Ich denke an die vielen Opfer

Meron Mendel

/ 6 Minuten zu lesen

Deborah (Shachar) und Shlomi Mathias wurden am Samstag, dem 7.10.2023, in den ersten Stunden des Hamas-Pogroms in ihrem Haus im Kibbuz Holit an der Grenze zum Gazastreifen ermordet. (© privat – mit freundlicher Genehmigung der Familie Troen)

Samstagnacht ruft mein Freund an: Die Terroristen der Hamas haben seine Schwester ermordet. Sie wollen Israel vernichten.

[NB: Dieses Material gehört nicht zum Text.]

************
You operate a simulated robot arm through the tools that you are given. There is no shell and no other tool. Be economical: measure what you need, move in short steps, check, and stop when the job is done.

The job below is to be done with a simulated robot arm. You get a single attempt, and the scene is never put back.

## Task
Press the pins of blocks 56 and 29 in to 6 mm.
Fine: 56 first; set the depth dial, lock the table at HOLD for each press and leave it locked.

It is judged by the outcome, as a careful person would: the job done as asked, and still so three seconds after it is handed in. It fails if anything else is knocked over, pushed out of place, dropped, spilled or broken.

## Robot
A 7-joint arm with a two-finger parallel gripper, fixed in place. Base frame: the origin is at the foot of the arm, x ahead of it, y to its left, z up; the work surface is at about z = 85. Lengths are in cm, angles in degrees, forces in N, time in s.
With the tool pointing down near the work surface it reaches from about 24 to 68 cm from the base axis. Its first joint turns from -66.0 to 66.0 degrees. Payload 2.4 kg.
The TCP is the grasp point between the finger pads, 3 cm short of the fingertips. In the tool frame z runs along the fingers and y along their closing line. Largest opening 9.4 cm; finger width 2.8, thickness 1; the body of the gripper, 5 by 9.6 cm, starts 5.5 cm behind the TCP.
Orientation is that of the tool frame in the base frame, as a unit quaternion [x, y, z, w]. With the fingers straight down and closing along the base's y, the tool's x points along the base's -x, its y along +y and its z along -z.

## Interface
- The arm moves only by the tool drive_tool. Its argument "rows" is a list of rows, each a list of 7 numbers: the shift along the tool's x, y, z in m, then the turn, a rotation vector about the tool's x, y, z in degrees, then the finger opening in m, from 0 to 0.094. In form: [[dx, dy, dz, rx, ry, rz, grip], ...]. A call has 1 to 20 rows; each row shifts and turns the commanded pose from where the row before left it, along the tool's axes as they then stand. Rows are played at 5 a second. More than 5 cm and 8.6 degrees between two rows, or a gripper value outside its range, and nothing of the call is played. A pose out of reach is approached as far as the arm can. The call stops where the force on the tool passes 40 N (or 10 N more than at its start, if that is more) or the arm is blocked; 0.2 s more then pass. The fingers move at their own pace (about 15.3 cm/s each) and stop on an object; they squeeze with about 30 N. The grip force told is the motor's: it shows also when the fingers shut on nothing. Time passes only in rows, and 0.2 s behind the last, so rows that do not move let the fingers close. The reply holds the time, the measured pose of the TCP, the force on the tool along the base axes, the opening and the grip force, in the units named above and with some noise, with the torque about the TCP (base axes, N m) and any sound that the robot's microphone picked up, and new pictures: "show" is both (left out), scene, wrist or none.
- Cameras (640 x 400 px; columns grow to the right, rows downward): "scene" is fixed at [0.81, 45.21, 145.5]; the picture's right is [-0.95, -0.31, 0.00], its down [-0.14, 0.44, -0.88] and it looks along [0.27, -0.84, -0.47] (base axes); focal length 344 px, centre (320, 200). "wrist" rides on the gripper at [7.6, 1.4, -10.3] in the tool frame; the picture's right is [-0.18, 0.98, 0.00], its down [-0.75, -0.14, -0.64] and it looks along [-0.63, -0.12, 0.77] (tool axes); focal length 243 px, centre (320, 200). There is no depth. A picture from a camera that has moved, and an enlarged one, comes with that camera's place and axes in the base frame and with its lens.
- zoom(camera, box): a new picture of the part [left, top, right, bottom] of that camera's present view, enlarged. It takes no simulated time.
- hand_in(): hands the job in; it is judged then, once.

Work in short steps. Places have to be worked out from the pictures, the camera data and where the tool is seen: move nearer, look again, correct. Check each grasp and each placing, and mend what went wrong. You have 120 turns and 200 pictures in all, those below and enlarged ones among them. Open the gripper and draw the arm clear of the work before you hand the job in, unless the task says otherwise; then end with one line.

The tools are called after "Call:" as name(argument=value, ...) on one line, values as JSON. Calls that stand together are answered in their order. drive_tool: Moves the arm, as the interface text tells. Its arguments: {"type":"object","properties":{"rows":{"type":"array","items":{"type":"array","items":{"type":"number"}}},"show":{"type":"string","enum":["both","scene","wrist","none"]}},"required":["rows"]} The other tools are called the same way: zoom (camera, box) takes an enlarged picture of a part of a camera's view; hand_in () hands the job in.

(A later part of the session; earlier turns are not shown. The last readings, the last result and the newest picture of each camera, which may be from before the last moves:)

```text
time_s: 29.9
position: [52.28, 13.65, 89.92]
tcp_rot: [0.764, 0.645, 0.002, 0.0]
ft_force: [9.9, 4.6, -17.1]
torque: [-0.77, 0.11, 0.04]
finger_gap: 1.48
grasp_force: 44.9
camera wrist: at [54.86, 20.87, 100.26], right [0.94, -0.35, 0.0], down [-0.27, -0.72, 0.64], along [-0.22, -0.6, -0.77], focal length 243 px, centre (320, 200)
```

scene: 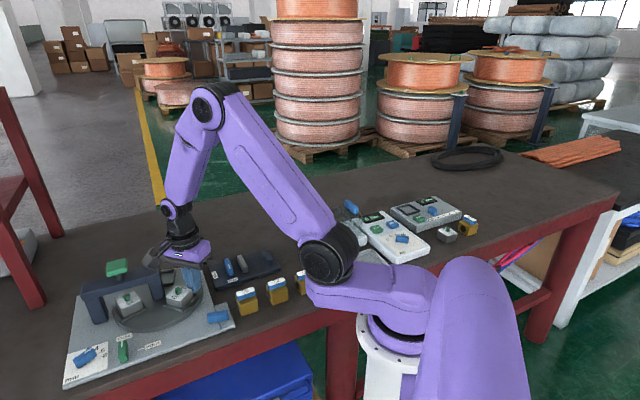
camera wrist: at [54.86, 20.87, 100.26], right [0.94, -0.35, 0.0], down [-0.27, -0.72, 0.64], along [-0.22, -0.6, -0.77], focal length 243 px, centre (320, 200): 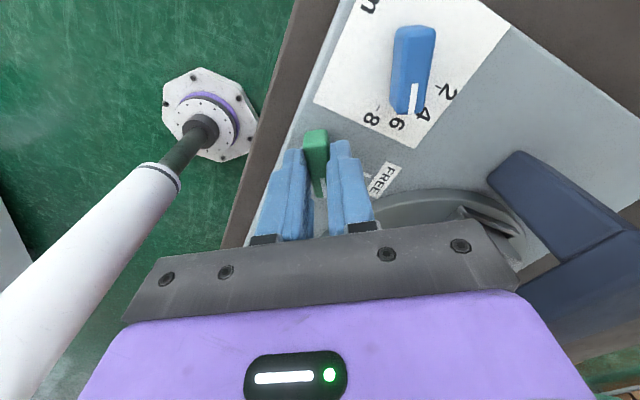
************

Es ist schon bestimmt 25 Jahre her, seit ich Shachar zuletzt gesehen habe. Sie war die ältere Schwester meines besten Jugendfreundes. Nur zwei Jahre älter, aber für uns ein Vorbild. Ihr Geburtsname lautete Deborah, irgendwann lehnte sie ihn ab. Shachar war niemand, der sich von anderen etwas vorschreiben ließ, auch nicht von ihren Eltern. An glücklichen Samstagvormittagen in den Neunzigerjahren saßen wir bei ihnen auf der Terrasse und stopften uns mit Pancakes und Erdnussbutter voll. An diesem Samstagvormittag saß Shachar mit ihrem Mann zum letzten Mal am Frühstückstisch, vielleicht auch mit Pancakes und Erdnussbutter, als die Terroristen der Hamas ihr Haus im Kibbuz stürmten und die beiden hinrichteten. Nur ihr sechzehnjähriger Sohn überlebte, weil er sich in seinem Zimmer versteckt hatte. Ich kann nicht an die aktuellen Ereignisse in Israel denken, ohne Shachars Gesicht vor mir zu sehen und ihre Stimme zu hören. Ich denke auch an die vielen anderen unschuldigen Opfer dieses groß angelegten Terrorangriffs. Zum Beispiel an die zweiundzwanzigjährige Shani Louk, eine Deutsche. Sie war auf einem Musikfestival, als der Angriff begann. Ein Video aus Gaza zeigt ihren entblößten Körper auf dem Rücksitz eines Pick-ups, ein bewaffneter Mann sitzt mit seinem Bein über ihr, der Mob auf der Straße jubelt, bespuckt sie und schreit „Allahu akbar“ (Gott ist groß).

Ich denke an die Mutter, die von einem israelischen Fernsehsender zum Telefoninterview aus dem Versteck ihres Haus zugeschaltet wurde. Sie flehte um Hilfe der Sicherheitskräfte für sie und ihre Tochter, während im Hintergrund die Stimmen der Terroristen vor der Tür zu hören waren. Als ich sah, wie Babys und Kleinkinder von bewaffneten Männern nach Gaza verschleppt wurden, konnte ich meine Tränen nicht mehr zurückhalten. Ich kann mir kaum vorstellen, dass diese Bilder der puren Barbarei irgendeinen Menschen kaltlassen können, egal, wie man politisch zum israelisch-palästinensischen Konflikt steht.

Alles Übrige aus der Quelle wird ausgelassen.